Text extract –
Start
The economic importance of racing grew rapidly after World War II as the racehorse-breeding and -training industry developed. Racing venues provided valuable training opportunities for horses that might be raced in other states where purses were larger and wagering was legal. In the 1940s and 1950s circuit racing included both Thoroughbred and Quarter Horses. One of the major circuits included Ponca City, Newkirk, Pawhuska, Fairfax, Pond Creek, and Enid. Another, set up during World War II by the Oklahoma-Kansas Thoroughbred Racing Association, met in Oklahoma at Clinton, Kingfisher, Pond Creek, Seiling, Fairview, Taloga, and Woodward and Eureka, Anthony, and Wichita, Kansas. Another took in Newkirk, Vinita, Woodward, Miami, and Ponca City and Ruidoso and Raton, New Mexico. Gambling was still illegal. Publicly accessible training tracks (licensed, non-betting) have included facilities at Blue Ribbon Downs at Sallisaw, Garfield Downs at Enid, Midway Downs in Stroud, Will Rogers Downs at Claremore, and Ross Meadows at Ada and several others.
End
Your goal – Retype the text extract from its first word to its last.

Material –
Start
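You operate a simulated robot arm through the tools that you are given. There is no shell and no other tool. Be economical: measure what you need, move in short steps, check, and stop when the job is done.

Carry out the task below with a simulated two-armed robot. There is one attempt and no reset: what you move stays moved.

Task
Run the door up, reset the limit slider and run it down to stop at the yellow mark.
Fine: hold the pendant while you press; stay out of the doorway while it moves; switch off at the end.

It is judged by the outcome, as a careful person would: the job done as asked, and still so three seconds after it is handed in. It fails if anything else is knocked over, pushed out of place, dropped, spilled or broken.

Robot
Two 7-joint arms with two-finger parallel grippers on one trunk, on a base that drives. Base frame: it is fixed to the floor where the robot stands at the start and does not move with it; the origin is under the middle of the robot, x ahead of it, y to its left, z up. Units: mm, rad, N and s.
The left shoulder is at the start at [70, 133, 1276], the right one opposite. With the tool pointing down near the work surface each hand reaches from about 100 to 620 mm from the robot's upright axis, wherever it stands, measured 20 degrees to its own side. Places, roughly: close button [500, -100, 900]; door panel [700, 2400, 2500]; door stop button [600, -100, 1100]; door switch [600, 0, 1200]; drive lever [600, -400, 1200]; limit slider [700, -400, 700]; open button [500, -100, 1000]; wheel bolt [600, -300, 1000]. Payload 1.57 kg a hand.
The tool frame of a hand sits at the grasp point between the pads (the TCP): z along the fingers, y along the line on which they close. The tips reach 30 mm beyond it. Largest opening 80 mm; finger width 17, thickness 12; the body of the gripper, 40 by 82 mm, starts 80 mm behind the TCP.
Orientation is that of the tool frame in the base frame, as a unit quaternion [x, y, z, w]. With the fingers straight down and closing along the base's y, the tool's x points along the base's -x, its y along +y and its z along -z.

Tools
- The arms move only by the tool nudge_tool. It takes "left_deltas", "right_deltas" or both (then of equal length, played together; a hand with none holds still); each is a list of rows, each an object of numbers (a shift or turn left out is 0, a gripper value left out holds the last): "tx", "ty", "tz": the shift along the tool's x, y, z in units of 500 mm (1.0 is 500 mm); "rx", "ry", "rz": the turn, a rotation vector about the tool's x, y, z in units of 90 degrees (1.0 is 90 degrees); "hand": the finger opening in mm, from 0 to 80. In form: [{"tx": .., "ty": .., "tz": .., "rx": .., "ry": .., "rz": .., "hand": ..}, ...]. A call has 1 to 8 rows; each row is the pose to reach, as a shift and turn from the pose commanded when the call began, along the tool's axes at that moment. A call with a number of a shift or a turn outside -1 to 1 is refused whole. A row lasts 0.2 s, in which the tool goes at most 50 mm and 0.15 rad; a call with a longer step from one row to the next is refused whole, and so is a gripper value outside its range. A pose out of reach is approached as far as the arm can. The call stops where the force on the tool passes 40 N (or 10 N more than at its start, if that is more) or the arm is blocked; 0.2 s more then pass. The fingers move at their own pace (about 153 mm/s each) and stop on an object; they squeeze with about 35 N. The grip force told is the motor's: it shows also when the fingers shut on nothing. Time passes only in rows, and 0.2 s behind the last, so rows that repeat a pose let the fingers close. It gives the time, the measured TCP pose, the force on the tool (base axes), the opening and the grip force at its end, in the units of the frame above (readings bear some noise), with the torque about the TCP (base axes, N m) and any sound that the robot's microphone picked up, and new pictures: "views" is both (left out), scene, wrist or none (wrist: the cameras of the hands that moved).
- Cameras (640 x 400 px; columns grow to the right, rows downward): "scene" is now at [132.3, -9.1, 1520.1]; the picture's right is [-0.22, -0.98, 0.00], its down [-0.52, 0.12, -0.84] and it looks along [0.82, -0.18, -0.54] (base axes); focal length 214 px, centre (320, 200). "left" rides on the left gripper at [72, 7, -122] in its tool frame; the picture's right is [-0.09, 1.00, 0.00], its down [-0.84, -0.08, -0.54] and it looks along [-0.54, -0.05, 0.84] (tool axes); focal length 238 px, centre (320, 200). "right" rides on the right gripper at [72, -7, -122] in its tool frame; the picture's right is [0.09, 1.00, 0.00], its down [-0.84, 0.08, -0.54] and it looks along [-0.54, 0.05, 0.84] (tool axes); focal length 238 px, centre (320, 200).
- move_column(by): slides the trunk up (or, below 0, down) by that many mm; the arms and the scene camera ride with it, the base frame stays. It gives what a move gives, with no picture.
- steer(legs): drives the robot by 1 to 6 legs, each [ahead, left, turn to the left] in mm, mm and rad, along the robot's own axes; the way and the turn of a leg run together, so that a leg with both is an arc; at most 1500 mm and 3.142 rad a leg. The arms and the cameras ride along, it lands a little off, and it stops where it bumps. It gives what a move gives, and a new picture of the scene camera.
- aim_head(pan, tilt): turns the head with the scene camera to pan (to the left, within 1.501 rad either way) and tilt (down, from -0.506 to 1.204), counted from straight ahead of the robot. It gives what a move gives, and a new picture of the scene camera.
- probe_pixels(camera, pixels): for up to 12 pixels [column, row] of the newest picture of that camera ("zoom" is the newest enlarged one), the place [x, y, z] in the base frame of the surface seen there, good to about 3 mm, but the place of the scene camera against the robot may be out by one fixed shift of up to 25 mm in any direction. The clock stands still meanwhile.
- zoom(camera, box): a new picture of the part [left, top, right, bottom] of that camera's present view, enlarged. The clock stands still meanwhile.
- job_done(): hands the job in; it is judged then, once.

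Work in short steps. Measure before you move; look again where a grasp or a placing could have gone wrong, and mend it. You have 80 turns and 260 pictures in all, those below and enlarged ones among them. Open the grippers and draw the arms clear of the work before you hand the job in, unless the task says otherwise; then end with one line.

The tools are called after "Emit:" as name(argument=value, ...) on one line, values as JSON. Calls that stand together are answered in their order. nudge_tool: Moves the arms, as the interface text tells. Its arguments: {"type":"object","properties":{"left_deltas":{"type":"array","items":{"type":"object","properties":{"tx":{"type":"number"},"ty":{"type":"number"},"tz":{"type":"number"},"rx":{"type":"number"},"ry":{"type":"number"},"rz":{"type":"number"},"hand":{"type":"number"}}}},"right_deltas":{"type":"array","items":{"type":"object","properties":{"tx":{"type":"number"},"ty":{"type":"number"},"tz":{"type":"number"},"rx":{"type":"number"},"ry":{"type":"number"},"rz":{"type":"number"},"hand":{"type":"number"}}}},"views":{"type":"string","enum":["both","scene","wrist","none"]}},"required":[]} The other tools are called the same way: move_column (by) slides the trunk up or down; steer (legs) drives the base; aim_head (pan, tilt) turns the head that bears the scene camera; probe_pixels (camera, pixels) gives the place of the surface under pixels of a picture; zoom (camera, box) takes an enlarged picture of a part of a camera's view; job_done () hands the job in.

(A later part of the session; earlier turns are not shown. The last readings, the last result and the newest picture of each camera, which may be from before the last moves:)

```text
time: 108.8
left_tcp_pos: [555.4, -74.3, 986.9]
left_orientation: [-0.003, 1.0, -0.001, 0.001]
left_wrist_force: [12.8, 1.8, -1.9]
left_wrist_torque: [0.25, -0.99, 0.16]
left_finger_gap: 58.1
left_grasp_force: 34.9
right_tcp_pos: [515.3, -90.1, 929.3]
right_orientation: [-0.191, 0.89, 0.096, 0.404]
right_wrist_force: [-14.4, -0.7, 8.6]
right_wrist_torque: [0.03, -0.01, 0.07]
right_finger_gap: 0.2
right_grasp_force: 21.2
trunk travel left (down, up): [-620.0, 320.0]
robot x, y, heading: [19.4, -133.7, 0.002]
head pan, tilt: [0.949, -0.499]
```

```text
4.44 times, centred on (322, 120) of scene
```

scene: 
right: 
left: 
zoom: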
End
Correct result –
The economic importance of racing grew rapidly after World War II as the racehorse-breeding and -training industry developed. Racing venues provided valuable training opportunities for horses that might be raced in other states where purses were larger and wagering was legal. In the 1940s and 1950s circuit racing included both Thoroughbred and Quarter Horses. One of the major circuits included Ponca City, Newkirk, Pawhuska, Fairfax, Pond Creek, and Enid. Another, set up during World War II by the Oklahoma-Kansas Thoroughbred Racing Association, met in Oklahoma at Clinton, Kingfisher, Pond Creek, Seiling, Fairview, Taloga, and Woodward and Eureka, Anthony, and Wichita, Kansas. Another took in Newkirk, Vinita, Woodward, Miami, and Ponca City and Ruidoso and Raton, New Mexico. Gambling was still illegal. Publicly accessible training tracks (licensed, non-betting) have included facilities at Blue Ribbon Downs at Sallisaw, Garfield Downs at Enid, Midway Downs in Stroud, Will Rogers Downs at Claremore, and Ross Meadows at Ada and several others.